La terreur règne à Sainte-Madeleine, près de Saint-Hyacinthe, et à La Présentation, la paroisse voisine. En plein jour, les habitants de ces deux jolies localités n’osent s’aventurer loin de leurs demeures, dans lesquelles se tiennent strictement confinés les enfants et les femmes, et quand la nuit approche, partout les maisons se ferment avec un soin méticuleux. On ferme les portes à double tour, on se barricade à l’intérieur, et, la nuit durant, on ne dort que d’un œil, pendant que le chef de la maison prête attentivement l’oreille au moindre bruit venant de dehors.
Quel est le motif de cette générale appréhension, de cette terreur panique de 350 habitants de La Présentation et des 600 habitants de Ste-Madeleine ?
Il y a un mois, le cirque Sells & Downs, avec sa ménagerie de bêtes sauvages et féroces, visitait St-Hyacinthe. Plusieurs cultivateurs des campagnes environnantes, entre autres de Ste-Madeleine et de La Présentation allèrent alors se payer le spectacle d’une représentation — chose d’occurrence assez rare dans les campagnes. […] On frissonna à plaisir devant les solides cages où étaient retenus captifs les lions rugissants et les tigres avides de sang.
Mais si la visite de la ménagerie Sells et Down fut un spectacle agréable aux gens de Ste-Madeleine et de La Présentation, qui étaient allés voir le cirque à St-Hyacinthe, M. Joseph Guillemet, un cultivateur respectable et digne de foi de Ste-Madeleine, fut bien moins réjoui, ces jours derniers, lorsque, travaillant sur sa terre, il lui arriva, en relevant la tête, d’apercevoir à trente pieds devant lui un tigre énorme.
M. Guillemet essaya d’abord de se persuader qu’il était le jouet d’une illusion et que la bête qu’il voyait devant lui n’était qu’un grand chien inoffensif, mais, au second coup d’œil, quand il examina les rayures fauves de la robe de l’animal, sa queue qui ondulait au vent, sa tête de colossal félin, et ses yeux fulgurants, il ne put douter davantage, et cédant à la terreur qui le saisit, il prit les jambes à son cour et s’enfuit dans la direction du village, où il arriva hors d’haleine et en poussant des cris désespérés.
M. Jos.
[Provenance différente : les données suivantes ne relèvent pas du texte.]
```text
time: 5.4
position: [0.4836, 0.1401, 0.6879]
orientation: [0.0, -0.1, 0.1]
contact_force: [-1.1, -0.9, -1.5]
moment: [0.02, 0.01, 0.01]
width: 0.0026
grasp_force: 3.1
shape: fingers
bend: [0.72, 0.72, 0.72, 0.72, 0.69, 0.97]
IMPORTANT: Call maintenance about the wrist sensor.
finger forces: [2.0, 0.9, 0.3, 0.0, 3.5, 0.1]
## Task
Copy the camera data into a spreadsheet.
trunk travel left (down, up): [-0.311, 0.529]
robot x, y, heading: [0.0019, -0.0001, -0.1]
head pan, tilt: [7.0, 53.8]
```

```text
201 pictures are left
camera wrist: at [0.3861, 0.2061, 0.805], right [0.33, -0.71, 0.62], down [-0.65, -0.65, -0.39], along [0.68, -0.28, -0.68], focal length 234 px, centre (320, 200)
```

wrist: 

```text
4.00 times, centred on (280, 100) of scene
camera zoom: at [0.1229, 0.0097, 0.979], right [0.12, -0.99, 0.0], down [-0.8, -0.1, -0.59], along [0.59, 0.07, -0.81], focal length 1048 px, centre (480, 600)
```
Morin, un autre cultivateur, de La Présentation, eut aussi sa rencontre avec le tigre et il tremble encore. Le fauve s’était ce jour-là aventuré jusqu’auprès de la grange de M. Morin et cherchait apparemment sa pâture. M. Morin l’a vu à 15 pieds et n’a pu faire d’erreur.
L’article de La Patrie se poursuit et se termine ainsi :
Malgré que, dans nos campagnes, on n’élève pas de bétail et de moutons pour l’alimentation des bêtes féroces, les habitants de La Présentation et de Ste-Madeleine prendraient assez facilement leur parti des pertes éprouvées, mais ce qu’ils ne peuvent supporter, c’est la constante appréhension de voir un jour ou l’autre la terrible bête, pour varier son menu, s’attaquer aux êtres humains.
Ils ne savent à qui s’adresser pour obtenir leur délivrance avec la tête du tigre.
Elle leur vient, la délivrance, car nous sommes informés de bonne source qu’une quinzaine de membres du Montreal Hunt Club, armés de leurs meilleures carabines, se transporteront dimanche prochain, à Ste-Madeleine, pour faire une battue et abattre le tigre.
Ce sera, croyons-nous, la première fois qu’on aura chassé le tigre dans ce voisinage. Nous espérons que l’expédition sera heureuse, et, lorsque l’objet de leurs terreurs aura rendu son âme de tigre sous la pluie de balles de nos intrépides chasseurs, ceux des habitants de Ste-Madeleine et de La Présentation, qui ont subi des pertes, pourront peut-être s’aviser de réclamer une indemnité des propriétaires du cirque Sells & Downs. Car on suppose, avec beaucoup de vraisemblance, que ce tigre provient de leur ménagerie.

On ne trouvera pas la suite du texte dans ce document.